Il en est résulté de là toute la série de conséquences déjà connues par l'étude du village champenois faite dans l'un des premiers volumes de cette revue. La population s'est divisée en deux classes bien tranchées. D'abord le paysan, propriétaire du bien cultivé par lui, travaillant avec âpreté pour en tirer sa subsistance, économisant avec lésinerie pour l'arrondir, limitant le nombre de ses enfants pour diminuer les chances d'émiettement. J'entre par la pensée dans les maisons les plus aisées du village, et je n'y vois qu'un enfant, rarement deux. Mais aussi, comme ces aînés d'un genre particulier sont choyés, dorlotés, gâtés! Songez donc si on allait le perdre, ce rejeton unique, cette seule espérance de la famille! Malgré tant de soins, il meurt pourtant quelquefois, et, après une vieillesse attristée, ses parents laissent leurs champs s'éparpiller aux mains des collatéraux.

Mais ce sont là de malheureuses exceptions. Le plus souvent, l'héritier vit. Est-ce à dire qu'il continue toujours, dans ce cas, l'œuvre paternelle? Non, certes. Il n'est pas rare de voir le jeune homme, amolli par une enfance trop douce, déserter la culture et chercher un emploi à la ville. Parfois encore, l'héritier unique est une fille; la demoiselle a des prétentions, le travail des champs lui paraît bien dur, et quand vient l'époque du mariage, elle donne la préférence à quelque petit employé qui l'emmène, elle aussi, à la ville. Ce sont là autant de pertes graves pour la vie rurale.

Il est curieux de constater combien cette vie étroite, exclusive, influe sur le caractère des individus. Nos paysans sont égoĽstes avec art. Aucune occasion de profit ne leur échappe; rien ne leur paraît plus dur que de donner, et prêter leur est pénible.
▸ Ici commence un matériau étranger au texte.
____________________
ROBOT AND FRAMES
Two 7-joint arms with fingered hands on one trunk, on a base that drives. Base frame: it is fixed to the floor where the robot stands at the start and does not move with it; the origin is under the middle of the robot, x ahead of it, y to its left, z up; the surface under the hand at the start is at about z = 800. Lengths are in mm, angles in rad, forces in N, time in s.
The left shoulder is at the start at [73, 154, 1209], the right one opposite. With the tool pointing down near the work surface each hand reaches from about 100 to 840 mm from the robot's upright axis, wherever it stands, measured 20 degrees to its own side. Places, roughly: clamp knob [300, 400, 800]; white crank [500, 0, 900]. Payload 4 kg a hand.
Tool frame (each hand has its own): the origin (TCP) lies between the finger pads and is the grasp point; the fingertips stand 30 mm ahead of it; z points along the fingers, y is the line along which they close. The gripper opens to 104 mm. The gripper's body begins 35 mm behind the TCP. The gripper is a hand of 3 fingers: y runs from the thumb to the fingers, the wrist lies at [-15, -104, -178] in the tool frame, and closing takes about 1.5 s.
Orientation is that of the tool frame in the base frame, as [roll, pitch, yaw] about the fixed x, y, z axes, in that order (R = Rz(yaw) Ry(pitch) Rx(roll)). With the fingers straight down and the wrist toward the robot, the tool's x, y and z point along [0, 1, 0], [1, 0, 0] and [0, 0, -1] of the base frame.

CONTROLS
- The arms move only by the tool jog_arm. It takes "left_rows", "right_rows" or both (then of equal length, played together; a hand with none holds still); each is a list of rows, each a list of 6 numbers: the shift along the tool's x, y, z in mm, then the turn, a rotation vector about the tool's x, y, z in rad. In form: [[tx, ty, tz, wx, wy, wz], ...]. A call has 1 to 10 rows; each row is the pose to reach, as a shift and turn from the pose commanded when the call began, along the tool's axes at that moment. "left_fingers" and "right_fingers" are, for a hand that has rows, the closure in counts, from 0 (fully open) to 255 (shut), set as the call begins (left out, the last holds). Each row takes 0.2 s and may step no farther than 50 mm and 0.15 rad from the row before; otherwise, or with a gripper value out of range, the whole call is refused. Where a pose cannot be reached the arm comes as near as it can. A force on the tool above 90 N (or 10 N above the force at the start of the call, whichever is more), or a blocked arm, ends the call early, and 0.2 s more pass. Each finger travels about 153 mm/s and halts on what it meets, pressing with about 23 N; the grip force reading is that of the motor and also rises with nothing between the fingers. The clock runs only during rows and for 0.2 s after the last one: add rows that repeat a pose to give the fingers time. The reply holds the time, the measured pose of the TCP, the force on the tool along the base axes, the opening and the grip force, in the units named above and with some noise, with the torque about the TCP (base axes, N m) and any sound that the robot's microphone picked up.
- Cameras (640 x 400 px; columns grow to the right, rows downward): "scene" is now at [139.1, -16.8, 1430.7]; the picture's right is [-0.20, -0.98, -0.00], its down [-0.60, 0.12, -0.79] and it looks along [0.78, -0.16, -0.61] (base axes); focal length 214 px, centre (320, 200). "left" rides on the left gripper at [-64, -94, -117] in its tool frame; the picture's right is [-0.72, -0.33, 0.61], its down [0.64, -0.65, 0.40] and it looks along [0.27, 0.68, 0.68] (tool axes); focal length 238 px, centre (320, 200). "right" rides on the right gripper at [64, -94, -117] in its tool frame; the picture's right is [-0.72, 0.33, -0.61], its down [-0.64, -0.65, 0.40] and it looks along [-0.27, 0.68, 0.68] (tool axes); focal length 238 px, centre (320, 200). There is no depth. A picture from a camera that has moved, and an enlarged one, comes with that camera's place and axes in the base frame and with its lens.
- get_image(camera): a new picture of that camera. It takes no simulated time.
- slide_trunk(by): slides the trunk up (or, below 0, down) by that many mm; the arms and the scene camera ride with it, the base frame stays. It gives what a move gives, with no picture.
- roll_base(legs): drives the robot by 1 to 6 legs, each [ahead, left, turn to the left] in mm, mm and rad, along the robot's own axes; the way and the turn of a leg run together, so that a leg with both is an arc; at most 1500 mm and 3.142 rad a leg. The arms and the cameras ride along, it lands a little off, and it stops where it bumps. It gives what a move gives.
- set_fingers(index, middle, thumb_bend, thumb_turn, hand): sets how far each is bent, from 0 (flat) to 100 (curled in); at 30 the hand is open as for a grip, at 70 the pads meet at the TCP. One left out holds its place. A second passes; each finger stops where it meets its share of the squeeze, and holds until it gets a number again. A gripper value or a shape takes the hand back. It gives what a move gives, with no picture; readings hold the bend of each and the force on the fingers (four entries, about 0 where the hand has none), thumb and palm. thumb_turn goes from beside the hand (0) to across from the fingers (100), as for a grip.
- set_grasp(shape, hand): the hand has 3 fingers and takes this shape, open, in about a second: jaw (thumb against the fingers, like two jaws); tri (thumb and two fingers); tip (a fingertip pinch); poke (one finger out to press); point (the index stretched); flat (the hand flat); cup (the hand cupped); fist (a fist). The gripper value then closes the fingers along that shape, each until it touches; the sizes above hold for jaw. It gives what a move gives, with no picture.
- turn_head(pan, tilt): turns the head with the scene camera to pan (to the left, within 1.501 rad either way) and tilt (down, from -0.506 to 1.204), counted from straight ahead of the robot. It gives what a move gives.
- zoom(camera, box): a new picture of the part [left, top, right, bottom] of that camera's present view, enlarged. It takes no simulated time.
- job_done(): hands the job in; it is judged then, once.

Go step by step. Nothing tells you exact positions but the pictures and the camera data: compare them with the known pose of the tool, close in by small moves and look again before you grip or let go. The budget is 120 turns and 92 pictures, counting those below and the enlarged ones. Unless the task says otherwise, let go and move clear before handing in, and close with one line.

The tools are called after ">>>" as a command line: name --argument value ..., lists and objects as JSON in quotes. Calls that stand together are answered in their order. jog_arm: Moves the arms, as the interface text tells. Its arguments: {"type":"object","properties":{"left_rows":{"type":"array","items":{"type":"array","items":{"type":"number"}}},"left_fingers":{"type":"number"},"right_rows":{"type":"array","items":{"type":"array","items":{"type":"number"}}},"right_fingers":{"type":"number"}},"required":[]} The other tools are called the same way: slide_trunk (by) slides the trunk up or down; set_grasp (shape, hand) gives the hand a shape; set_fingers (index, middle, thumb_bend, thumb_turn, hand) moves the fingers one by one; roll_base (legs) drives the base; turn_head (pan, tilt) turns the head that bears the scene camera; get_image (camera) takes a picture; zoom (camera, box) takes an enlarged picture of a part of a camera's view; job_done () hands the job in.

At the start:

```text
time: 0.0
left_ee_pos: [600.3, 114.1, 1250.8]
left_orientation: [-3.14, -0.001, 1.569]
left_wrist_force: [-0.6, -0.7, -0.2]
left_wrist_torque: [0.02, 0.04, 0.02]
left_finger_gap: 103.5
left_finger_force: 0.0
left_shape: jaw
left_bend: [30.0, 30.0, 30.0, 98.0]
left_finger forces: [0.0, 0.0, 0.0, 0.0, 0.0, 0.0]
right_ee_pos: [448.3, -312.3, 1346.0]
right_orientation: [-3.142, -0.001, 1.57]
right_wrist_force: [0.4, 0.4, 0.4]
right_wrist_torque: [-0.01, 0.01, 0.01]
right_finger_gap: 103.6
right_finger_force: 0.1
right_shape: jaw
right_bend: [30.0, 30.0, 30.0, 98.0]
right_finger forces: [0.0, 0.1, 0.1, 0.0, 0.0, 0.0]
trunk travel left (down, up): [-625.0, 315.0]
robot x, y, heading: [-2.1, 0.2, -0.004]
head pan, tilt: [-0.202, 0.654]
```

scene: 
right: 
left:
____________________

Je parle, bien entendu, en général, et laisse place aux exceptions, mais il n'en est guère. Tout cela n'est-il pas d'ailleurs fort naturel? Quant on travaille si fort, quand on vit si chichement soi-même, comment serait-on généreux de sa peine ou de son bien? Et surtout de son bien, si péniblement et si lentement acquis? Pour la même raison, on méprise, et on envie à la fois, l'oisif, qui échappe au labeur âpre de la terre; le riche, qui vit largement, sans souci de compromettre sa fortune. Celui-ci surtout est jalousé; on suppute son avoir, on le grossit, on parle avec exagération de son luxe, enfin l'on relève avec soin ses défauts, ses vices; au besoin on lui en prête, pour trouver au moins quelques ombres à ce bonheur si envié. Certes, l'observateur ne peut refuser à ces gens l'estime due à leurs laborieux efforts, mais il est bientôt amené à reconnaître que les rapports de voisinage n'ont pas, avec eux, les agréments, la cordialité que l'on rencontre chez d'autres populations, à formation sociale différente.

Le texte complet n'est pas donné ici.